Exercise:
Return the passage shown unchanged, from "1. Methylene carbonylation" to its end.

Passage shown:
──────

1. Methylene carbonylation project.
Upon initial discovery hits, the newly reaction was fully optimized to obtain the desired b-lactam in high efficiency. Evaluation of different variables was performed including temperature, oxidants, additives, metals, carbon monoxide concentration and time. As a result, optimized conditions entailed 10 mol% of Pd(OAc)2, 200 mol% of benzoquinone, 300 mol% of AgOAc and 10 mol% of xantphos over an atmosphere of CO(g). These conditions were found to be the most efficient rendering 80% yield of b-lactam after 16 h. After having the optimized conditions in hand, more than 100 different substrates were prepared. After this, all these substrates were tested on the carbonylation conditions to obtain the corresponding b-lactams ranging from 20-80 % yield. The Propanolol analogue was synthesized and exposed to the carbonylative reaction conditions and the corresponding trans β-lactam was successfully obtained in 61% of yield.
Our work has been published in Angewandte Chemie International Edition. (Angew. Chem. Int. Ed. 2017, 56, 11958 –11962. DOI: 10.1002/anie.201706303). This publication is open access to general public through the University of Cambridge.
2. Azetidine synthesis project.

──────

Recorded information:
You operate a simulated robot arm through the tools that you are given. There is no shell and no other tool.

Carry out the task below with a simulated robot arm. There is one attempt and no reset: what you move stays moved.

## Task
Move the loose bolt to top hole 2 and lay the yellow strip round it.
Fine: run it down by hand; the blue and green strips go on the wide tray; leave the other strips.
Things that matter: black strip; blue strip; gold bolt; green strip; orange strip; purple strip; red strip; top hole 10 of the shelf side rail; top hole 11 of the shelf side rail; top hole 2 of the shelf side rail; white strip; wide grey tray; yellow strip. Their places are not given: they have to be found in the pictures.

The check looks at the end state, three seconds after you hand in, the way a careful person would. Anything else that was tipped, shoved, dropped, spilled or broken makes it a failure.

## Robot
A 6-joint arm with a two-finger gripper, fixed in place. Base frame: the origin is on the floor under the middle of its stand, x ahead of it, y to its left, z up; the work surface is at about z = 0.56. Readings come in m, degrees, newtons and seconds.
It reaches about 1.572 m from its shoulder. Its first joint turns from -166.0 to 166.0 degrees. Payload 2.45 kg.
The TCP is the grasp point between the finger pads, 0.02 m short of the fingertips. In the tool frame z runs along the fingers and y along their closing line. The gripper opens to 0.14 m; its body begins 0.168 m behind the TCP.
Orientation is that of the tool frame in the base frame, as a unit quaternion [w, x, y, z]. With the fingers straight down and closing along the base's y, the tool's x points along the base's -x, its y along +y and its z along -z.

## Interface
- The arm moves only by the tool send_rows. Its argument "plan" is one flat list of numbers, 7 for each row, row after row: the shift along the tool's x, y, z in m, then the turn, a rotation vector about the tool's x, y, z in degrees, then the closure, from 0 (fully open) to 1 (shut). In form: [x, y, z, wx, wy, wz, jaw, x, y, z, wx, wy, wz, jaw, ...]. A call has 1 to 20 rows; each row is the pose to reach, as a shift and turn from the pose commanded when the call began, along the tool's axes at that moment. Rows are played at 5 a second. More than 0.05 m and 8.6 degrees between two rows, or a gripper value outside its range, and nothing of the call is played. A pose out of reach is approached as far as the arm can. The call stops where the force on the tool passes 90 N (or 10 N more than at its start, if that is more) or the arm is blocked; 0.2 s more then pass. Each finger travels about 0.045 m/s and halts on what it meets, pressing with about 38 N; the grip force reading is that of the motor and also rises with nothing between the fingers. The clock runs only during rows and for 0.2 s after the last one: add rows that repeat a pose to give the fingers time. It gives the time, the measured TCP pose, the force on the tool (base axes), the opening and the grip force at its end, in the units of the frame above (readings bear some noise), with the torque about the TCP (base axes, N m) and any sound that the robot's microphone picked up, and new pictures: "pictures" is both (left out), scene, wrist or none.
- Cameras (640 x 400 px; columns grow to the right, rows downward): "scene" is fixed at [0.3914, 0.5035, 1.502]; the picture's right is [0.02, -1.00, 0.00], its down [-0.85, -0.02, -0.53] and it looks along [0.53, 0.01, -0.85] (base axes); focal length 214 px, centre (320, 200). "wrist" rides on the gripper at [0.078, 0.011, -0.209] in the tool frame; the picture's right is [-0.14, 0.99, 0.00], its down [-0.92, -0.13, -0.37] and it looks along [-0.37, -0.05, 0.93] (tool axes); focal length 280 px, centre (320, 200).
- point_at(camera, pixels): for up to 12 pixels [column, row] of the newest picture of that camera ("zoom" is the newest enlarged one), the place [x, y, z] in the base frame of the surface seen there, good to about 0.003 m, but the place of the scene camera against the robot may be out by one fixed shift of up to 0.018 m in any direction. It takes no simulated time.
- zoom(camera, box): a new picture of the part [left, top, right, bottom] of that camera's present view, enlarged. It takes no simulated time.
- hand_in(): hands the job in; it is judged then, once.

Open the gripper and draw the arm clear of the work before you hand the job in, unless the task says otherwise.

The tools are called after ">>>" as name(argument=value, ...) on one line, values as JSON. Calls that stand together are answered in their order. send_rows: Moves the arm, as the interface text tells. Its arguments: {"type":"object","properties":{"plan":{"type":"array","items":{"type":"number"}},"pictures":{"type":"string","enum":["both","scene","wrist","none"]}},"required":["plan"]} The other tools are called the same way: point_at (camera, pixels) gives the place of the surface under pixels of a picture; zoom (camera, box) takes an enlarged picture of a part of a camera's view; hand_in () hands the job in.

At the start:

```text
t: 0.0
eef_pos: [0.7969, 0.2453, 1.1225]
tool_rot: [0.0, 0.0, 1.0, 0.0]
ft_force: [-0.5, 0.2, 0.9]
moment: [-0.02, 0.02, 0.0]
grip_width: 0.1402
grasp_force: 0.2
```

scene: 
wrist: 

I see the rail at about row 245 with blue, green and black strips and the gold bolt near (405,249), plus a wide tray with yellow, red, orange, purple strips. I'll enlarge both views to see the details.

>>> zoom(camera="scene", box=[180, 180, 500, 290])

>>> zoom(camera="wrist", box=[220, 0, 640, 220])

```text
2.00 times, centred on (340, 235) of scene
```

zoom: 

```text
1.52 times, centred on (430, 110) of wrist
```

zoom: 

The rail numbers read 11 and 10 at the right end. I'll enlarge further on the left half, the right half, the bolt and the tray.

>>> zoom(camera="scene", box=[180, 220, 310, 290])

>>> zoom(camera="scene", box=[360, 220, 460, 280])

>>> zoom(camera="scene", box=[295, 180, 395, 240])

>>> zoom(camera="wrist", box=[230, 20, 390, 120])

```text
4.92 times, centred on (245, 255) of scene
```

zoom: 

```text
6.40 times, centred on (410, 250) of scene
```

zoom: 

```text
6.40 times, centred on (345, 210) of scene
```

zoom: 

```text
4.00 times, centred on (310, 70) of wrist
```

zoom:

──────

Full answer:
1. Methylene carbonylation project.
Upon initial discovery hits, the newly reaction was fully optimized to obtain the desired b-lactam in high efficiency. Evaluation of different variables was performed including temperature, oxidants, additives, metals, carbon monoxide concentration and time. As a result, optimized conditions entailed 10 mol% of Pd(OAc)2, 200 mol% of benzoquinone, 300 mol% of AgOAc and 10 mol% of xantphos over an atmosphere of CO(g). These conditions were found to be the most efficient rendering 80% yield of b-lactam after 16 h. After having the optimized conditions in hand, more than 100 different substrates were prepared. After this, all these substrates were tested on the carbonylation conditions to obtain the corresponding b-lactams ranging from 20-80 % yield. The Propanolol analogue was synthesized and exposed to the carbonylative reaction conditions and the corresponding trans β-lactam was successfully obtained in 61% of yield.
Our work has been published in Angewandte Chemie International Edition. (Angew. Chem. Int. Ed. 2017, 56, 11958 –11962. DOI: 10.1002/anie.201706303). This publication is open access to general public through the University of Cambridge.
2. Azetidine synthesis project.